▶ INSTRUCTIONS FOR THE TASK:
Set down the full listing exactly, character for character.

** Begin **

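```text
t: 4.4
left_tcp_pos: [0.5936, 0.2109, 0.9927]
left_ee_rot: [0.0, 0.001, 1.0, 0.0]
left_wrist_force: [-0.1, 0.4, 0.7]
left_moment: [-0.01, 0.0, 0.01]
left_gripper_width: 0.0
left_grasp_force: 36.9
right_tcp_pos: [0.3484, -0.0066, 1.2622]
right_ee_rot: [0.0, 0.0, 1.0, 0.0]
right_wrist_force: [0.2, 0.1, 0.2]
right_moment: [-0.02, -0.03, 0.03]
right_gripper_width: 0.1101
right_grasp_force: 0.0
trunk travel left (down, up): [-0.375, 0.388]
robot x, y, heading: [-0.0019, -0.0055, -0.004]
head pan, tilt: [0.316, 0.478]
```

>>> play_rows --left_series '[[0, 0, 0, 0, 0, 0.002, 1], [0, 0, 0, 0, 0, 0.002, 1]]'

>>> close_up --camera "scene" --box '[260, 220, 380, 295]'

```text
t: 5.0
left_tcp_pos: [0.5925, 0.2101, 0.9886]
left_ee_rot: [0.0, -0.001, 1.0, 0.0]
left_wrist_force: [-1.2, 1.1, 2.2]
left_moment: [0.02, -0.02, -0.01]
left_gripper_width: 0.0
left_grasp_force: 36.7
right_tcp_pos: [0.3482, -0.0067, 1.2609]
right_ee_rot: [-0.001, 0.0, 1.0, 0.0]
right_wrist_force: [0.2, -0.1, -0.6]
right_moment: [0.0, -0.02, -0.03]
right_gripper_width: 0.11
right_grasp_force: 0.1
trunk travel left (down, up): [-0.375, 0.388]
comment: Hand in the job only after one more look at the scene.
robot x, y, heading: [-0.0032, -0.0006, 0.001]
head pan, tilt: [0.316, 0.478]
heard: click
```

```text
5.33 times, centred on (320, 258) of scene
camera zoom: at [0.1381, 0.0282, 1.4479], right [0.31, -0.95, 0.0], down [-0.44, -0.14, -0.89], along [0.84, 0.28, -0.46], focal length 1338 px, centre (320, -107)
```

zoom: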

** End **

▶ WRITTEN RESPONSE:
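```text
t: 4.4
left_tcp_pos: [0.5936, 0.2109, 0.9927]
left_ee_rot: [0.0, 0.001, 1.0, 0.0]
left_wrist_force: [-0.1, 0.4, 0.7]
left_moment: [-0.01, 0.0, 0.01]
left_gripper_width: 0.0
left_grasp_force: 36.9
right_tcp_pos: [0.3484, -0.0066, 1.2622]
right_ee_rot: [0.0, 0.0, 1.0, 0.0]
right_wrist_force: [0.2, 0.1, 0.2]
right_moment: [-0.02, -0.03, 0.03]
right_gripper_width: 0.1101
right_grasp_force: 0.0
trunk travel left (down, up): [-0.375, 0.388]
robot x, y, heading: [-0.0019, -0.0055, -0.004]
head pan, tilt: [0.316, 0.478]
```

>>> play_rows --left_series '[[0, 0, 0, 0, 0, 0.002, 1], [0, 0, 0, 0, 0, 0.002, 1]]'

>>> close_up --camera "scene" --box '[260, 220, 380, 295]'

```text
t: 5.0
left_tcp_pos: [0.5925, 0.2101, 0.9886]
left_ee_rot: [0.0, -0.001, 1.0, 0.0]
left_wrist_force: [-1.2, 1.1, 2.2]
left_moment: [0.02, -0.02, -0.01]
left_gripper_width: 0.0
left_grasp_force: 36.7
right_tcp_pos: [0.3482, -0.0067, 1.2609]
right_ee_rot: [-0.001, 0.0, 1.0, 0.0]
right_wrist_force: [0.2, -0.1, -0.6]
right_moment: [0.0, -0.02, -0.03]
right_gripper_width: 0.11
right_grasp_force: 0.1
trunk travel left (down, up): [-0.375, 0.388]
comment: Hand in the job only after one more look at the scene.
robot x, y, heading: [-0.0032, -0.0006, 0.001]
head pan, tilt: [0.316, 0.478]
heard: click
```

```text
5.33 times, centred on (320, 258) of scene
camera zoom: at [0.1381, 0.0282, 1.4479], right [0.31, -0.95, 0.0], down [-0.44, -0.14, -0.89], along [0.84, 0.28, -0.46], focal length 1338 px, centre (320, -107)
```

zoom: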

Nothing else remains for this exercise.